(ARTICLE)
In order to try and resolve this issue, in Sect. 4.1.2 we next explored a series of models designed to remove any assumptionsabout where the day-side and night-side temperature profiles converge. More specifically, we ran a series of models with Newtonian cooling profiles based on the combination of an equilibrium 1D model paired with the observed day/night temperature difference inthe outer atmosphere, and a deep atmosphere profile which used a sub-stellar-point 1D model to represent its day-side and a non-irradiated 1D model to represent its night-side. For SDSS1411B, both the 1D models, as well as our 3D models, confirm that the deep atmosphere becomes both latitudinally and longitudinally converged at around 100 bar. that is, at essentially the same pressure that a convective adiabat is expected to develop in all of its fixed T_int 1D models. On the other hand, while the 1D models of both Kepler-13Ab and KELT-1b (Fig. 6) do not converge at any pressure, the same cannot be said for the 3D models. These models reveal that the atmosphere starts to converge longitudinally (and more slowly longitudinally) at 1 bar and 10 bar for Kepler-13Ab and KELT-1b, respectively, with the profile almost completely (longitudinally) converging at around 4.3 bar and 40 bar, respectively.We note, however, that although these models can help us to identify where the deep atmosphere convergences, the use of a somewhat unphysical deep Newtonian cooling profile with an imposed deep horizontal temperature gradients prevents us from using them to explore radius inflation in general.

As such, given that we already knew that advective adiabats could form within these convergence pressure ranges when we excluded radiative dynamics from the deep atmosphere (Sect. 4.1.1), we next explored (in Sect. 4.2) what happens when this truncation is no longer in effect. To that end, we ran a series of models of all three brown dwarfs with horizontal convergence pressures based those found above, outer atmosphere forcing based on 1D equilibrium models and the day-night temperature difference, along with varying levels of deep radiative forcing towards an isotherm.

Starting with Kepler-13Ab, we found that even as we vary the strength of the forcing, all test models with a shallower convergence pressure (1 bar) are highly sensitive to the presence of deep radiative effects. However, this is not the case for models with a slightly deeper convergence pressure (4.3 bar). Here, while some cooling compared to the no-deep-forcing models does occur, the majority of our models maintain advective adiabats that are hotter than the convective adiabats found in our 1D models. Furthermore, it is important to note that this deep isothermal forcing is likely to over-exaggerate the impact of radiative cooling on the deep atmosphere – test models with forcing towards the 1D models’ convective adiabat revealed the same trend seen above, albeit to a much weaker extent, which is harder to quantify. As such, it is clear that potential temperature advection from the highly irradiated outer atmosphere to the deep atmosphere can provide an explanation of at least some of the observed radius inflation of Kepler-13Ab. Furthermore it may, depending upon the exact nature of the deep radiative dynamics, be able to explain the observed atmospheric water features (Beatty et al. 2017).

(GIVEN MATERIAL)
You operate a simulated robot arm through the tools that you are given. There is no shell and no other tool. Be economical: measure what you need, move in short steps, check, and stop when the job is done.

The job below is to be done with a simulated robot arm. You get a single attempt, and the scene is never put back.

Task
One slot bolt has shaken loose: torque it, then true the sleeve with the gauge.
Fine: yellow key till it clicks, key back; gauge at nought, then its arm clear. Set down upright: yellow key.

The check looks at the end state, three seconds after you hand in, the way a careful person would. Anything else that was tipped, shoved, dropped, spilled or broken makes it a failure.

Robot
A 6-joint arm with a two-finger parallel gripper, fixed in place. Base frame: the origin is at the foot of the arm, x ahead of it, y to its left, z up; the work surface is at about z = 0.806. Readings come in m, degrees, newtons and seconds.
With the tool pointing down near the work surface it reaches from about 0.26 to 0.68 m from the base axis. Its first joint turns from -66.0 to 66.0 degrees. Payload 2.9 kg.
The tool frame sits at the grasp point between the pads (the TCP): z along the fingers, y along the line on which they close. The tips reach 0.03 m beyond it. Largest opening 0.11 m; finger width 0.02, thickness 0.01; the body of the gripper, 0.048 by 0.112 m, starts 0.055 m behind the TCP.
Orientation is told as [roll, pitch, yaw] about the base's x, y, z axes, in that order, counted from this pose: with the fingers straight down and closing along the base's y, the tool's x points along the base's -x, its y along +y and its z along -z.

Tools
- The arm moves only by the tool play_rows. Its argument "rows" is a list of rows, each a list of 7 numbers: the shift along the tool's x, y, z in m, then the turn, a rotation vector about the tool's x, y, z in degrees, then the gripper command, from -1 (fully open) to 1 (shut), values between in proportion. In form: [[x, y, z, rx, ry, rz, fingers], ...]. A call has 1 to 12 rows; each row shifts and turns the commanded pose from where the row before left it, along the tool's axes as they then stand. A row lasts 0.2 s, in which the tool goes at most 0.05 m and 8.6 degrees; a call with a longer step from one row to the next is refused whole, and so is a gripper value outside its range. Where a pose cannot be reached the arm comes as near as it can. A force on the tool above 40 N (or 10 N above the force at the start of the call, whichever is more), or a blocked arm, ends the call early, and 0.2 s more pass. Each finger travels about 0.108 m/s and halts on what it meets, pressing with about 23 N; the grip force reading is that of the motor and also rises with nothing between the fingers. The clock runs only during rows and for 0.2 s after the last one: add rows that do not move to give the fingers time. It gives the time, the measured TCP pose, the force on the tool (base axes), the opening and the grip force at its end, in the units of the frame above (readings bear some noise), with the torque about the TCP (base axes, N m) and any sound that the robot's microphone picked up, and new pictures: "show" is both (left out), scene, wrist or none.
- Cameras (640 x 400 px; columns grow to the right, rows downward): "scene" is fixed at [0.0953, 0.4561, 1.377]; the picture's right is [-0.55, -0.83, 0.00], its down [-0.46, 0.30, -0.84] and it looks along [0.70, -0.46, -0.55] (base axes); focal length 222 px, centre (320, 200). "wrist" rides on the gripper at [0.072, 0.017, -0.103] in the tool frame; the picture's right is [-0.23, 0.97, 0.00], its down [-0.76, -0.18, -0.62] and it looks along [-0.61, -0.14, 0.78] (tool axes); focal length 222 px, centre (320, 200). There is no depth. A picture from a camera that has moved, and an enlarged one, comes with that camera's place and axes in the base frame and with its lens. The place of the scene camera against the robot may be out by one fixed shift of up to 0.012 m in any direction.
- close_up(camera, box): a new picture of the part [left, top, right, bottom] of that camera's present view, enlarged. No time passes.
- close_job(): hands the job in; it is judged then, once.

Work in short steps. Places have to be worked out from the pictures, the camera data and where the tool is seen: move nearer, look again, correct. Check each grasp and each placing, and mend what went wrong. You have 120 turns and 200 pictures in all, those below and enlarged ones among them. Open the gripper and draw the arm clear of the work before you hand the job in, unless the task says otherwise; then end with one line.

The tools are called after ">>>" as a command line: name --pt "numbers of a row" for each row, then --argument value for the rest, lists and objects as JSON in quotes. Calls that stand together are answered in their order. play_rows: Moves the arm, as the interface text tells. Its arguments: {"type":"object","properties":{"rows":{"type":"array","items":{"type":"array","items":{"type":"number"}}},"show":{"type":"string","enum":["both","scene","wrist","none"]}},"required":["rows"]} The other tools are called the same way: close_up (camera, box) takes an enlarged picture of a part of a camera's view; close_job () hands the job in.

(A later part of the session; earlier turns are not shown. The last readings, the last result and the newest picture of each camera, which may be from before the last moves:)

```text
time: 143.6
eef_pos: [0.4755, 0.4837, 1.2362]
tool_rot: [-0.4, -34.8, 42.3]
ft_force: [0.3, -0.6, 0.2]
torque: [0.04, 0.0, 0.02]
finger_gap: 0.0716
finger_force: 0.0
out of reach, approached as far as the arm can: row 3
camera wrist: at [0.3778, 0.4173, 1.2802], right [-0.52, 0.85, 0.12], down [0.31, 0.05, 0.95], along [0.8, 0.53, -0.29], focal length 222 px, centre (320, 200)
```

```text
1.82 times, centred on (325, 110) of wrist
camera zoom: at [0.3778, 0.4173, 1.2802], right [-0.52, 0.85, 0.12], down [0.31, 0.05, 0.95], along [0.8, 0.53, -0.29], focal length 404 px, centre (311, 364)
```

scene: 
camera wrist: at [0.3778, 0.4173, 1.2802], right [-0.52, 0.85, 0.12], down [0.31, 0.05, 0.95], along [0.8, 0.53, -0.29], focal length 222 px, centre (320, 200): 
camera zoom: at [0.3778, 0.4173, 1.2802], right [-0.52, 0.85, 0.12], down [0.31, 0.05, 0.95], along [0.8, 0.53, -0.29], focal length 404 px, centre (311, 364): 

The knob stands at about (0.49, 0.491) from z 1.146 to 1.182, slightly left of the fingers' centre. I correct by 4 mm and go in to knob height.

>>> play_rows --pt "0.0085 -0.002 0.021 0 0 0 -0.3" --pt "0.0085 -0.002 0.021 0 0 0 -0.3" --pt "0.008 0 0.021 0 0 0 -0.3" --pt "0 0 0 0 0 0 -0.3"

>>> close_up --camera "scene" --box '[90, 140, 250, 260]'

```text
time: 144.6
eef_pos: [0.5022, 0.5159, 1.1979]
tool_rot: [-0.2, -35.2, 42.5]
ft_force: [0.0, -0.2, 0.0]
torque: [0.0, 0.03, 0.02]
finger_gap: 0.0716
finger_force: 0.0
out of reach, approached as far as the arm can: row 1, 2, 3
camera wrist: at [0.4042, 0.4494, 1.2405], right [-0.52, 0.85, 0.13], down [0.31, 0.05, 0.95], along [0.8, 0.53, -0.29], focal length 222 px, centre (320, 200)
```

(WRITTEN INSTRUCTION 1) Copy the part of the article from the words "As such, given" through the words "towards an isotherm.".
(WRITTEN INSTRUCTION 2) I need the article continued from the place where it stops.

(OUTPUT 1)
As such, given that we already knew that advective adiabats could form within these convergence pressure ranges when we excluded radiative dynamics from the deep atmosphere (Sect. 4.1.1), we next explored (in Sect. 4.2) what happens when this truncation is no longer in effect. To that end, we ran a series of models of all three brown dwarfs with horizontal convergence pressures based those found above, outer atmosphere forcing based on 1D equilibrium models and the day-night temperature difference, along with varying levels of deep radiative forcing towards an isotherm.

(OUTPUT 2)
A similar story holds true for KELT-1b. Here, models with a shallower convergence pressure (10 bar) fall into one of two regimes depending upon the exact form that the radiative timescale profile takes. Models with forcing profiles that include the region of near-constant τ_rad between ~10 and ~100 bar (Fig. 2) generally exhibit significant deep cooling resulting in an advective adiabat that is notably cooler than the 1D models’ convective adiabat. On the other hand, model instead extrapolate the 1 bar timescale profile down to 1000 bar tend to exhibit much weaker cooling. This results in advective adiabats that remain hot enough to almost fully explain the observed radius inflation. Furthermore, moving onto models with a deeper convergence pressure (40 bar), we found that the importance of the form that the radiative timescale profile takes has been diminished. Instead, all the 40 bar deep forcing models explored here retain advective adiabats that are, at most, only slightly cooled compared to their initial state. Thus, as is the case for Kepler-13Ab above, it is clear that potential temperature advection can explain at least some of the observed radius inflation of KELT-1b. And in the right circumstances can explain all of the observed inflation.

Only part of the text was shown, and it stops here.